##### DATA EXTRACT
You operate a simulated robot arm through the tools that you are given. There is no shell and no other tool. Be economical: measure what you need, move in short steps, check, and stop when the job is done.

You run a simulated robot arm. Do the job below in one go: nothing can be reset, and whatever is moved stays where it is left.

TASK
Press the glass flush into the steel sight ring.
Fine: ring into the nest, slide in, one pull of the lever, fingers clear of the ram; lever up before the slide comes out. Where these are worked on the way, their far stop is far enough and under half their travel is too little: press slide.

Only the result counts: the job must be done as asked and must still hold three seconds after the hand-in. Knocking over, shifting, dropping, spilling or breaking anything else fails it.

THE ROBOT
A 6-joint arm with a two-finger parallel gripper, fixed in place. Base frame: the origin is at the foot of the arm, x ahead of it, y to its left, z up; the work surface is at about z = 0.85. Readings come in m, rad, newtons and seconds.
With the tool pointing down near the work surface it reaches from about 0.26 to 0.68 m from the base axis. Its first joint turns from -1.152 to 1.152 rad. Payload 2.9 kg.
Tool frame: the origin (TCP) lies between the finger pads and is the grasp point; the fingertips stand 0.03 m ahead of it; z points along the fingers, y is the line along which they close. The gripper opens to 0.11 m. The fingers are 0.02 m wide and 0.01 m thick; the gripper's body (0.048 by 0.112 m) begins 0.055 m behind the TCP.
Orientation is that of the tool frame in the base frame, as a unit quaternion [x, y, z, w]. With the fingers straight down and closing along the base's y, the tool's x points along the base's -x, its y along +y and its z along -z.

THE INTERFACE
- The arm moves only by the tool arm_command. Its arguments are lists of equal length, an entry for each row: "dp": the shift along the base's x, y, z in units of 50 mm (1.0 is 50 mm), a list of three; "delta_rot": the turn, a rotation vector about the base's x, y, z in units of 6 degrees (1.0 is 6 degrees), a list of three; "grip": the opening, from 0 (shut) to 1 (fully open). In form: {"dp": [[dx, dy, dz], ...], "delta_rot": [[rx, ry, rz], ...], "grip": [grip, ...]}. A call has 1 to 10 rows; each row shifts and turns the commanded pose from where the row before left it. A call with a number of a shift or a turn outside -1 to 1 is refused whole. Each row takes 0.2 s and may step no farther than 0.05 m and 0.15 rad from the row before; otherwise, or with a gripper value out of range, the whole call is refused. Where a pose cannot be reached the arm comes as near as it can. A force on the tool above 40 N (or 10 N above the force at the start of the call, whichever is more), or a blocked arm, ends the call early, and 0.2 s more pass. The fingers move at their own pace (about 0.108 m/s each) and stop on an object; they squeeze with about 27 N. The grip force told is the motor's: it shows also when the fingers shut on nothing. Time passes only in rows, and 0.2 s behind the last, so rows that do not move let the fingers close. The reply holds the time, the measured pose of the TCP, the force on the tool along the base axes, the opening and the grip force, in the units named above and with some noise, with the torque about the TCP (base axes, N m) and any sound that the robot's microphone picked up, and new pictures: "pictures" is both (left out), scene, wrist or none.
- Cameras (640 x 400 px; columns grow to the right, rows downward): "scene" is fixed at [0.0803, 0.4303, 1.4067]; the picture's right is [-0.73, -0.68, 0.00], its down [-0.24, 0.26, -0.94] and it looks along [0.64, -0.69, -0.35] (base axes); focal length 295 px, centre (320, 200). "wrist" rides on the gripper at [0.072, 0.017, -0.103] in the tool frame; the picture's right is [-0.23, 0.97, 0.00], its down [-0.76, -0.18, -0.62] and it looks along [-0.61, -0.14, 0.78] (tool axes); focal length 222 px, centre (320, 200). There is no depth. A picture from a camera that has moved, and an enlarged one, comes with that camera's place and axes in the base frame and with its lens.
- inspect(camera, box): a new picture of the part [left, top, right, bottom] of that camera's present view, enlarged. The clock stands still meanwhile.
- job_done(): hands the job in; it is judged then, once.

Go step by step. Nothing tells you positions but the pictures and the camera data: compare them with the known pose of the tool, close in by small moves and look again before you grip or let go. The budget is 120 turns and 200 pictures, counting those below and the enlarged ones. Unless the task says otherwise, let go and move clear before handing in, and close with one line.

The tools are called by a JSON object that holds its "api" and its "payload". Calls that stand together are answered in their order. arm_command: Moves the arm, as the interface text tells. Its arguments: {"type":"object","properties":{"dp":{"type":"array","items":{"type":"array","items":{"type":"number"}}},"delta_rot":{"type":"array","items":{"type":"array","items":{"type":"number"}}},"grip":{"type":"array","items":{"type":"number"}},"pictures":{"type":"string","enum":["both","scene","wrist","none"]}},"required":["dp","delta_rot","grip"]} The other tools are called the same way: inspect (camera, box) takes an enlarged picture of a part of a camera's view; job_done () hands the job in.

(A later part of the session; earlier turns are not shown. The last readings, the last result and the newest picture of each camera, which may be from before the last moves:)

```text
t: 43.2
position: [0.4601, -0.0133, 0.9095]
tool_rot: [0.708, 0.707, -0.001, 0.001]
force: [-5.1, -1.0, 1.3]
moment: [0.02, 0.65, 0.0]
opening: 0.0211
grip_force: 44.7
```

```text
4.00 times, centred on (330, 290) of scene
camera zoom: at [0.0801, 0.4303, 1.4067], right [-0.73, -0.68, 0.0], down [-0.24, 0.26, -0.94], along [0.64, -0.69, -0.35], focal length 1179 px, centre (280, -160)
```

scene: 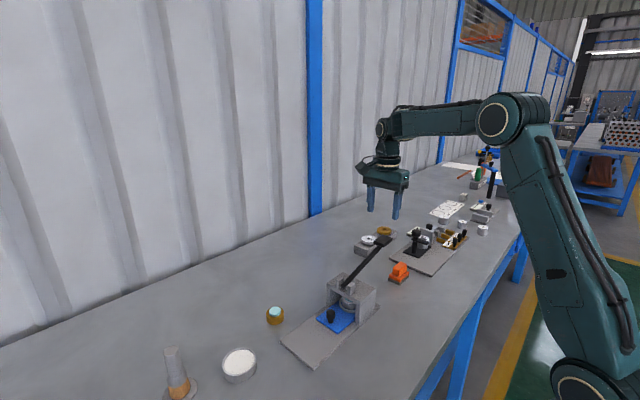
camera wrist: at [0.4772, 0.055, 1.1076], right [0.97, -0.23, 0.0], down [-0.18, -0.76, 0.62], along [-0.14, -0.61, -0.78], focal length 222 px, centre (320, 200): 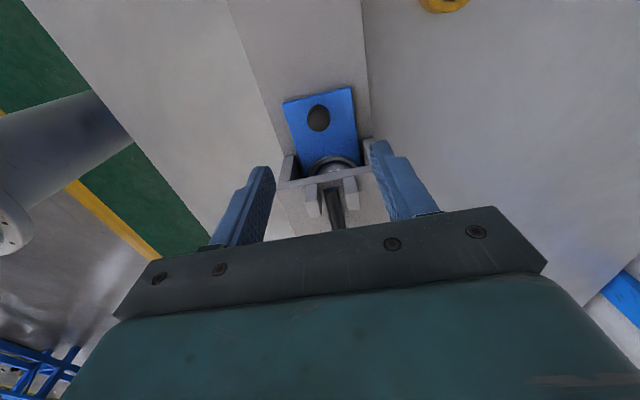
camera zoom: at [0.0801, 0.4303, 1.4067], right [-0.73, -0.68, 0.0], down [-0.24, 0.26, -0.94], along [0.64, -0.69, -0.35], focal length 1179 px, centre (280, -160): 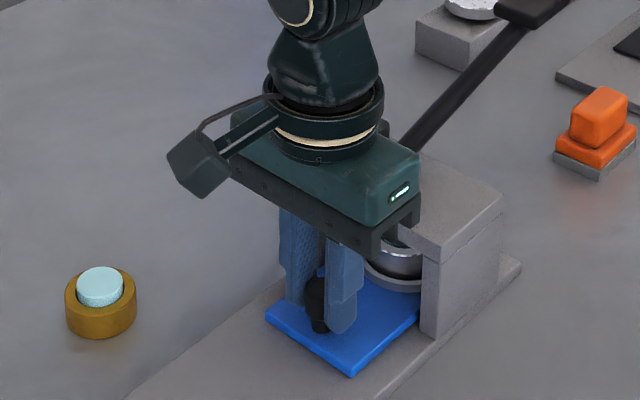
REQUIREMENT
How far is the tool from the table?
##########
REQUIREMENT
Which lines include the word "surface"? List them all.

FINAL RESULT
A 6-joint arm with a two-finger parallel gripper, fixed in place. Base frame: the origin is at the foot of the arm, x ahead of it, y to its left, z up; the work surface is at about z = 0.85. Readings come in m, rad, newtons and seconds.
With the tool pointing down near the work surface it reaches from about 0.26 to 0.68 m from the base axis. Its first joint turns from -1.152 to 1.152 rad. Payload 2.9 kg.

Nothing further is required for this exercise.